Results for Posidonia oceanica suggest that this habitat is moderately vulnerable to climate change in the National Park, which is due to a high risk crossover and a strong adaptive capacity. The main climate change stressors are seawater temperature, acidification and sea level rise, while other effects such as land source pollution and invasive alien species are worsening the situation.

Also for coralligenous, the assessment showed moderate vulnerability, due to an extreme risk crossover building from a combination of stressors, including acidification, rising seawater temperature, and algae blooms, with a strong adaptive capacity.

Vulnerability assessment: Socio-economic sectors

The Port-Cros National Park worked in partnership with the AIR Climat association, leader of the GREC-SUD (Regional Group of Experts on Climate in the South Region) to study the socio-economic vulnerabilities of three different activities in the Park: beach tourism, fishing and diving.

Beach tourism

The vulnerability of the tourism sector is based on a possible decline during the summer season due to heat waves and mosquitoes, fire risks, development of invasive species or pathogens in the sea, as well as the feeling of insecurity (flood risks), and the declining interest in the landscape (drought/coastal erosion). Nevertheless, there are also positive effects such as the extended duration of the season.

Scuba diving

The diving sector is mainly vulnerable to the decline of the quality due to seascape degradation and a loss of interest in diving (massive mortality of gorgonians / proliferation of filamentous algae). Here again, there are positive effects, including the extended season and the arrival of some exotic species, although the activity still remains dependent on the divers’ preferences.
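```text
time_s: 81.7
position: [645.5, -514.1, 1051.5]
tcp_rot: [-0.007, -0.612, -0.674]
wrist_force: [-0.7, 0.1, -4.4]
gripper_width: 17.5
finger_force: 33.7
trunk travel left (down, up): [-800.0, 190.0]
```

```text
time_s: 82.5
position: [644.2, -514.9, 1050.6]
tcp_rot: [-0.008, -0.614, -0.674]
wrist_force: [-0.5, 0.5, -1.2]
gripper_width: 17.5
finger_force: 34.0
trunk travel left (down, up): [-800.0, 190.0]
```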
The vulnerability of the fishing sector mainly depends on the evolution of fishing resources. Whereas the arrival of new species can be contribute to diversify the offer, the activity remains particularly sensitive to the consumers’ expectations and to the available income which, depending on the type of fishery, limits the investment capacity and thus the adaptation of fishermen to these changes.
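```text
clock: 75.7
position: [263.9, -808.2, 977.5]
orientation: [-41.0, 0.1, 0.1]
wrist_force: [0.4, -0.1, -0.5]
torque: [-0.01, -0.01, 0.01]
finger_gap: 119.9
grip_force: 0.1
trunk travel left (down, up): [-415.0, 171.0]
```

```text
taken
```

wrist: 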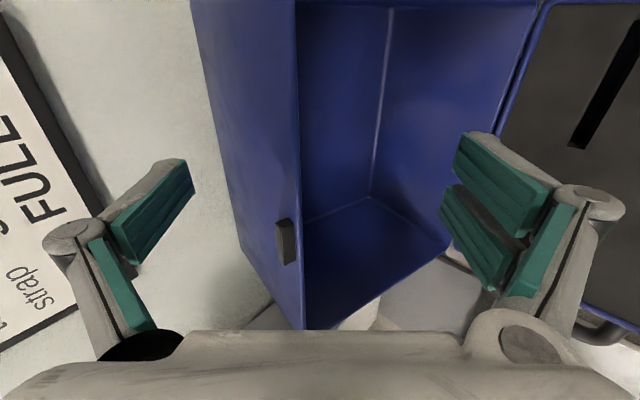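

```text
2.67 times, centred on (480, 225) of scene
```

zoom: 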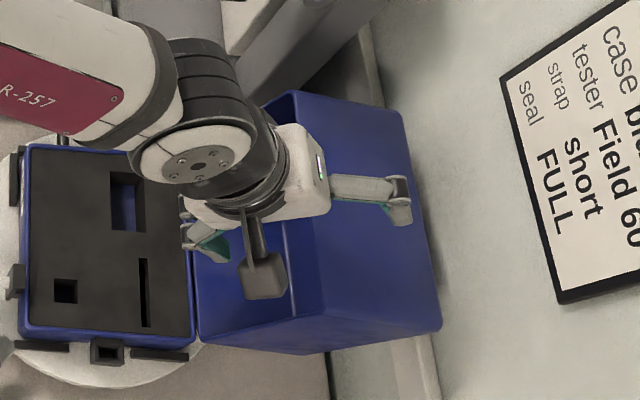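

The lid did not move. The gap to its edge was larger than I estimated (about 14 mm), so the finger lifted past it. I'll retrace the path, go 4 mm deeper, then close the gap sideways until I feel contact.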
If you want to learn more, please download the Vulnerability Assessment reports

Adaptation strategies

The Port-Cros National Park has identified nine strategic lines:
1. Climate: to make the Port-Cros National Park a pilot site for climate change monitoring by deploying equipment for monitoring physical and chemical parameters, implementing rigorous protocols as well as processing and interpreting data collected in particular through regional, national and international networks.
2. Biodiversity: to preserve the natural heritage and anticipate changes at a Mediterranean level by pursuing the acquisition of knowledge. In its scientific strategy, the Port-Cros National Park has identified more than 50 survey themes related to climatic issues, which are carried out internally by the Port-Cros National Park or by partners. It is essential to pursue them in order to better assess the effects of climate change.
3. Coastline erosion: to assess the evolution of its coastline by developing technical and visual surveys, that help to adapt future management measures.
4. Fire prevention: to maintain the monitoring and management systems that prevent or limit fires.
5. Water resource management: to optimise consumption and improve availability, optimise recycling conditions, promote infiltration devices.
6. Health: to develop means for anticipating and reducing the health effects of climate change on human beings, flora and fauna by developing a territorial health strategy, based on the inter-Park guidelines.
7. Energy Transition: to develop innovative and pilot actions, such as conducting consumption diagnoses on the islands and testing renewable energies.
8. Socio-economic activities: to reinforce the knowledge and to support the partners in their adaptation strategies.
9. Improving communication and raising awareness: to both inform and raise awareness among the general public and partners on our current knowledge about climate change and implemented adaptation actions.